The Federal Aviation Administration (FAA) has issued two new airworthiness directives (AD) regarding the Boeing 737 MAX, one for an electrical grounding issue and one for LEAP-1B engine corrosion reports.

Electrical Grounding Issue

At the beginning of April airlines pulled dozens of 737 MAX aircraft from service; this was after Boeing warned of a production-related electrical grounding problem in a backup power control unit, situated in the cockpit on some recently built airplanes. The FAA was advised by the manufacturer “that its design changes to the referenced panel assemblies had created an urgent safety issue”.

According to the FAA, this new AD was prompted by manufacturing design changes to certain metallic support panel assemblies installed in the flight deck. The design changes resulted in poor bonding of the panel assemblies, consequently leading to insufficient electrical grounding in the installed equipment. Degradation of bonds essential for the electrical grounding of equipment could affect the operation of certain systems, including engine ice protection.
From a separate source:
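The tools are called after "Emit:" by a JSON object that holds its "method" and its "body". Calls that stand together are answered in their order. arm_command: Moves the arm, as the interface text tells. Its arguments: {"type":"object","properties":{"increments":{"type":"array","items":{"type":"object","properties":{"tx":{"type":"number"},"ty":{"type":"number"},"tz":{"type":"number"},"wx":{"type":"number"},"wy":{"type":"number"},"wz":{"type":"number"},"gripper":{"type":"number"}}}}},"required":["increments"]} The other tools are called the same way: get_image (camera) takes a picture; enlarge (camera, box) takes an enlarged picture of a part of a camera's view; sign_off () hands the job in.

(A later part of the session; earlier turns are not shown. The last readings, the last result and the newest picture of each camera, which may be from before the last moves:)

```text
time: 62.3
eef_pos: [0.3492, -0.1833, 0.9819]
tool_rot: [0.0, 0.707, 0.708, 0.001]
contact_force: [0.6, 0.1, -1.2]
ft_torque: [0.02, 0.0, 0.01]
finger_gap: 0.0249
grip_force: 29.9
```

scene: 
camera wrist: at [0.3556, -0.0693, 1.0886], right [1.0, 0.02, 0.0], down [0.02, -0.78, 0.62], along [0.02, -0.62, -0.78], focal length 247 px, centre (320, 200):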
“We continue to work closely with the FAA and our customers to address the ground path issue in affected 737s.”

a Boeing spokeswoman said to Reuters

The FAA has explained that this issue was discovered during testing of a newly manufactured Boeing Model 737-8 airplane. During testing the electrical power systems did not perform as expected; this behaviour was also observed in two other places, including the mounting tray for the standby power control unit (SPCU), which is located behind the first officer, and the main instrument panel (MIP) assembly, which is located in front of and between the captain and first officer.

FAA Concerned About Boeing 737 MAX Electrical Grounding Issue
FAA Concerned About Boeing 737 MAX Electrical Grounding Issue

Required Actions

In order to address this issue, the AD requires modifying the electrical bonding of certain support panel assemblies; these panels are installed to provide sufficient electrical grounding for the equipment in the flight deck.
Boeing is currently developing service information for a modification that will address this unsafe condition.

The FAA says that 71 737-8 and 737-9 planes with US registration are affected by this AD, but sources have said to Reuters that it actually impacts more than 300 planes in Boeing’s inventory. To comply with these actions, the US authority estimates that 68 airplanes will need to have multiple flight deck panels modified. This is estimated to take around 24 work-hours, at a cost of $85 per hour with a part cost of $200; each aircraft will subsequently cost approximately $2,240 but, once the inspection is mandatory, this will mean that there will be a total spend by US operators of $152,320.

Another 3 aircraft have to modify one flight deck panel, taking around nine work-hours with a part cost of $100; each aircraft will subsequently cost approximately $865, with a total cost for all airlines of $2,595.

If this situation if not addressed it could result in the loss of critical functions and/or multiple simultaneous flight deck effects, which may prevent continued safe flight and landing.

“All affected airplanes, both in the US and worldwide, have been removed from service, pending development and implementation of approved corrective action that will address the unsafe condition.”

This AD is effective from April 30th 2021 and special flights are permitted to operate the airplane to a location where the airplane can be modified.

Engine Corrosion Reports

The worldwide fleet of the 737 MAX was grounded for more than two years, mainly in dry places like deserts; this was done to preserve the aircraft in almost ideal conditions, but some parts might now be showing some wear and tear. This second AD was prompted by multiple reports of pressure sub-system (PSS) unit faults, due to pressure transducer corrosion following extended storage periods.

The manufacturer’s investigation found that certain PSS units, identified by serial number, have been exposed to conditions that make pressure transducers in these units susceptible to an increased rate of faults. These conditions include moisture ingress from long-term on-wing storage, coupled with certain manufacturing processes of the affected pressure transducers. Together these conditions can cause corrosion and subsequent electrical shorting of the pins in the pressure transducer.

737 MAX LEAP-1B Engine Build Up Renton Factory (Photo by Safran)

“In April 2021 the FAA received a report from CFM, the engine manufacturer, of numerous instances of PSS unit faults. The manufacturer reported that these faults have been occurring since October 2020 and are a result of pressure transducer corrosion following extended storage periods. The manufacturer’s investigation found that certain PSS units, identified by serial number, have been exposed to conditions that make pressure transducers in these units susceptible to an increased rate of faults.”

To resolve this issue the FAA has presented three scenarios for airlines: For an engine in service, this AD requires checks for engine maintenance messages, related to the pressure transducer, and, depending on the results of the check, replacement of the PSS unit before further flight. For engines with fewer than 15 hours of electrical power applied to the PSS unit, within the past 90 days, and for an engine that is not in service, this AD requires applying electrical power to the PSS unit before further flight.

The FAA estimates that this AD affects 158 engines installed on airplanes of US registry; if not addressed this condition could result in the loss of engine thrust control and reduced control of the airplane.